Modeling plutonium sorption to kaolinite: Accounting for redox equilibria and the stability of surface species

• Data of actinide analogues are used to model Pu(III,IV,V,VI) sorption to kaolinite.
• Two pH–pe diagrams for Pu are drawn for (i) the solution and (ii) the surface.
• Pu sorption and redox speciation can be predicted.
• The redox potential is crucial information: it controls Pu overall sorption.
• This approach can be applied to other minerals and actinides.

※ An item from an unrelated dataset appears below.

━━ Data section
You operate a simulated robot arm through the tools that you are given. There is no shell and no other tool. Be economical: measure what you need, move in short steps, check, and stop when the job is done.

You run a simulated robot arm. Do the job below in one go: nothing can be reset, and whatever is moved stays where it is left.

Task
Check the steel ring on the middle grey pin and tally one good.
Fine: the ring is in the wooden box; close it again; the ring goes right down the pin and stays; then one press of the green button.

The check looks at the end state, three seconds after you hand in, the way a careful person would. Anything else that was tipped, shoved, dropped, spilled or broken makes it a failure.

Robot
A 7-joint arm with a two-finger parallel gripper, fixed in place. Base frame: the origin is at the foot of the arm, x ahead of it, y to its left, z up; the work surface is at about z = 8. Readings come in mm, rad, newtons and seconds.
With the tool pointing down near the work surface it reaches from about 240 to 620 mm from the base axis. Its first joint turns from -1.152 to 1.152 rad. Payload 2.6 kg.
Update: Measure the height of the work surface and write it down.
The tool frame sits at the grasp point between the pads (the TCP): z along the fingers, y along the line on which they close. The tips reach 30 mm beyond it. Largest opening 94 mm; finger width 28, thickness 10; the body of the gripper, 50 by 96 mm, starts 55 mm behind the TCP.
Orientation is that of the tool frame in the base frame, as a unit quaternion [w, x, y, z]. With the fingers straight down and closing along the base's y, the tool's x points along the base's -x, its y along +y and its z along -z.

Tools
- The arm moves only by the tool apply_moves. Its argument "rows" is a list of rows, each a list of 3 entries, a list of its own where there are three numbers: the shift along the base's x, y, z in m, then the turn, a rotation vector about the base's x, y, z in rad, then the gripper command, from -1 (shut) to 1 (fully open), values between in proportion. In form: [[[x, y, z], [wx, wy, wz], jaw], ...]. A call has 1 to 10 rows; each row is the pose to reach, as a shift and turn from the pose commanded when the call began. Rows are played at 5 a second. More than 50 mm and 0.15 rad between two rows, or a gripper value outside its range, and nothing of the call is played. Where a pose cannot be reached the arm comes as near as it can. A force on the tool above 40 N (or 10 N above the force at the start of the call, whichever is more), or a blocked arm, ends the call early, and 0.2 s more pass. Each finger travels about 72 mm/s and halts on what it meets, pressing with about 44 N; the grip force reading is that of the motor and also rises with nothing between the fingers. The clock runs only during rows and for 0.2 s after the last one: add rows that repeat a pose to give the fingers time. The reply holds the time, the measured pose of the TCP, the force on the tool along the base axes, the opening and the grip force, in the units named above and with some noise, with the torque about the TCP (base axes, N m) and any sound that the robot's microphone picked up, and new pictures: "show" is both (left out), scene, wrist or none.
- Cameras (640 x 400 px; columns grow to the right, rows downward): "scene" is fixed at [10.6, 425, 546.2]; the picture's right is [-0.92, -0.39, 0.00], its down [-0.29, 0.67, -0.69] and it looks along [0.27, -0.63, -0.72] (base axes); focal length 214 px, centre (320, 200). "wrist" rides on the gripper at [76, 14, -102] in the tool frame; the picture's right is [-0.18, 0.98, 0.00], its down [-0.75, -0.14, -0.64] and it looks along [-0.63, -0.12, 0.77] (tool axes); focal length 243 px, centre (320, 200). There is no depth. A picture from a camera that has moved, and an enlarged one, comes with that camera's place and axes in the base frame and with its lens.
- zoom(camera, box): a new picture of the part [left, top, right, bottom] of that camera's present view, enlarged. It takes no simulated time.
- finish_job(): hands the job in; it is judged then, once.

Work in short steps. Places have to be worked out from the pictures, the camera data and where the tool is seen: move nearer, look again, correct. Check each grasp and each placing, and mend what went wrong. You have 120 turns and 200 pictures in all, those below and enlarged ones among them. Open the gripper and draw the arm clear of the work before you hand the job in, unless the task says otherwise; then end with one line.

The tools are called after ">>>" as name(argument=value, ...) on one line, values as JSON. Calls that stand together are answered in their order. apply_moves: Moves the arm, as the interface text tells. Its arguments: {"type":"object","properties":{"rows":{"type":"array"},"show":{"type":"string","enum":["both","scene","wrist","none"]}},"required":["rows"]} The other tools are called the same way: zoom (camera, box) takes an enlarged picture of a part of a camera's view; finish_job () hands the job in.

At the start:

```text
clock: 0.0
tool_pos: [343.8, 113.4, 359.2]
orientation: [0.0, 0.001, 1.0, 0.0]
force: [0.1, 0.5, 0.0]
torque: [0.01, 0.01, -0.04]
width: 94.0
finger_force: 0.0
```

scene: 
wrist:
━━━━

Plutonium with its particularly complex redox chemistry may be thermodynamically stable in the states + III to + VI depending on the redox conditions in the environment. Mineral surfaces can also affect Pu redox speciation. Therefore, the interpretation of Pu sorption data becomes particularly challenging, even for simplified laboratory experiments. The present study focuses on Pu sorption to kaolinite. Am(III), Th(IV), Np(V) and U(VI) literature sorption data are used as analogues for the corresponding Pu redox states to calibrate a simple surface complexation model, and the Nernst formalism is applied. Two independent pH–pe diagrams, one for the kaolinite surface and another for the aqueous phase, are constructed and superimposed. This allows visualization of the prevalent Pu redox state in both phases. The model suggests that the stability field of the most strongly adsorbing redox state is larger at the surface than in solution. Because Pu(V) weakly sorbs to kaolinite, it never prevails at the surface. Within the stability field of Pu(V) in 0.1 M NaClO4 solution, Pu(VI) and Pu(IV) prevail at the kaolinite surface under oxidizing and slightly reducing conditions, respectively. By contrast, the Pu(IV)/Pu(III) boundary is hardly affected because both redox states strongly sorb to kaolinite, especially for pH > 6. The present method is applied to literature data for Pu sorption to kaolinite. By estimating the pe from a Pu redox state analysis in solution, overall Pu uptake could be predicted. Generic equations are derived that are applicable to minerals and actinides other than kaolinite and Pu. The present study provides important progress in understanding Pu geochemistry, especially in the context of nuclear waste disposal where thermodynamic models are particularly necessary to predict Pu mobility.